Fernliegend ist zudem die Annahme von Berufsrechtsverstößen, wenn ein Gesellschafter einer MVZ-GmbH an den „Gewinnen“ des Praxislabors durch eigene „Aufträge“ beteiligt ist. Zum einen bleibt der Vorgang schon formal innerhalb desselben vertragsarztrechtlich anerkannten Rechtsträgers, zum anderen handelt es sich bei den Laborleistungen nach der höchstrichterlichen Rechtsprechung um zahnärztliche Berufsausübung (vgl. BVerwG, Urteil vom 11. Mai 1979, Az.: 5 C 16.79).
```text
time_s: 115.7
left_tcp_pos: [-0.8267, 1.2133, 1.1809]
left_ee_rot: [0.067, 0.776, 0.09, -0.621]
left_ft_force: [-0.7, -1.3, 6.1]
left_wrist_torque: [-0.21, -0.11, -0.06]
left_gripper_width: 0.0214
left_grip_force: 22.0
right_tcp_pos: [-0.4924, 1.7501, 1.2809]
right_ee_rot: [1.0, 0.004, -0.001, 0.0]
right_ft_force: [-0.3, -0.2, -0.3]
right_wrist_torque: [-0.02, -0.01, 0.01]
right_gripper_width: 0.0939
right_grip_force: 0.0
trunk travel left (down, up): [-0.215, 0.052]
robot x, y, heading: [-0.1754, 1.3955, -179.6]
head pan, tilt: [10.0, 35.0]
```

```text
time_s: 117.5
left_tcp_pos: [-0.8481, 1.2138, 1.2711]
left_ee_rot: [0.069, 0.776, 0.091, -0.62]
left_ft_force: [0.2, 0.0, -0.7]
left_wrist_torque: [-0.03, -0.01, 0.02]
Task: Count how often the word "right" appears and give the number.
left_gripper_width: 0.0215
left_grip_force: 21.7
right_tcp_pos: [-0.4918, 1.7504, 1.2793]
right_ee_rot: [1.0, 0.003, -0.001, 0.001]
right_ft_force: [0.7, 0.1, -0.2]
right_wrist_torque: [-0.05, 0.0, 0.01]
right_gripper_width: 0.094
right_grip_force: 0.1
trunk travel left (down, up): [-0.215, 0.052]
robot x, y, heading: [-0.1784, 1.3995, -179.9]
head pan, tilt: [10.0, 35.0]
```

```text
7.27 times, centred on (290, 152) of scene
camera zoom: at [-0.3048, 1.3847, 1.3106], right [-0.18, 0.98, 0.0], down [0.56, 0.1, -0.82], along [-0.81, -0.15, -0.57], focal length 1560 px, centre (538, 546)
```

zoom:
Bemerkenswert ist in diesem Zusammenhang, dass die Gutachter mit der Erbringung von Laborleistungen durch Eigenlabore von Universitätskliniken offensichtlich kein Problem haben: Diese werden nicht einmal angesprochen, wodurch zumindest der Anschein entsteht, dass das Gutachten, das der AVZ vorgelegt hat, sehr interessengetrieben ist.
Approbationsordnung
Einen in der Tat beachtenswerten Punkt sprechen die Gutachter bezüglich der neuen Approbationsordnung an. Diese ist wesentlich generalklauselartiger gehalten und weist dem Fach „Zahnersatzkunde“ explizit nur noch einen geringeren Umfang zu. Dieser Studien- und Prüfungsstoff war für den BGH und das BVerwG jedoch explizit einer der Gründe, die Herstellung in Praxislaboren (auch) der Zahnheilkunde und nicht nur dem Zahntechnikerhandwerk zuzuordnen. Hier besteht aus Zahnarztsicht ohne Zweifel Interpretationsbedarf. Leider wurde hier im Gesetzgebungsverfahren versäumt, auf einen klarstellenden Hinweis in der neuen Approbationsordnung zu Gunsten der Zahnärzteschaft zu achten. Die Zahnmedizinischen Fakultäten sollten aufgerufen sein, hier klarstellende Studienordnungen zu veröffentlichen, um auch künftigen Zahnärzten die Erbringung von Laborleistungen zu ermöglichen und eine entsprechende Diskussion erst gar nicht aufkommen zu lassen.
Ausblick
Bei dieser Diskussion lässt sich im Ergebnis jedenfalls feststellen, dass die Abgrenzung von zahnärztlicher zu zahntechnischer Leistungserbringung – dies wird auch bei den Diskussionen um die Berechtigung zu Intraoralscans deutlich – vom Gesetzgeber völlig stiefmütterlich behandelt wurde und infolgedessen zu Diskussionen Anlass gibt. Gesetzgeberische Klarstellungen wären dem Rechtsfrieden sicher dienlich. Ein Thema, dem sich auch die zahnärztliche Standesvertretung dringend annehmen sollte.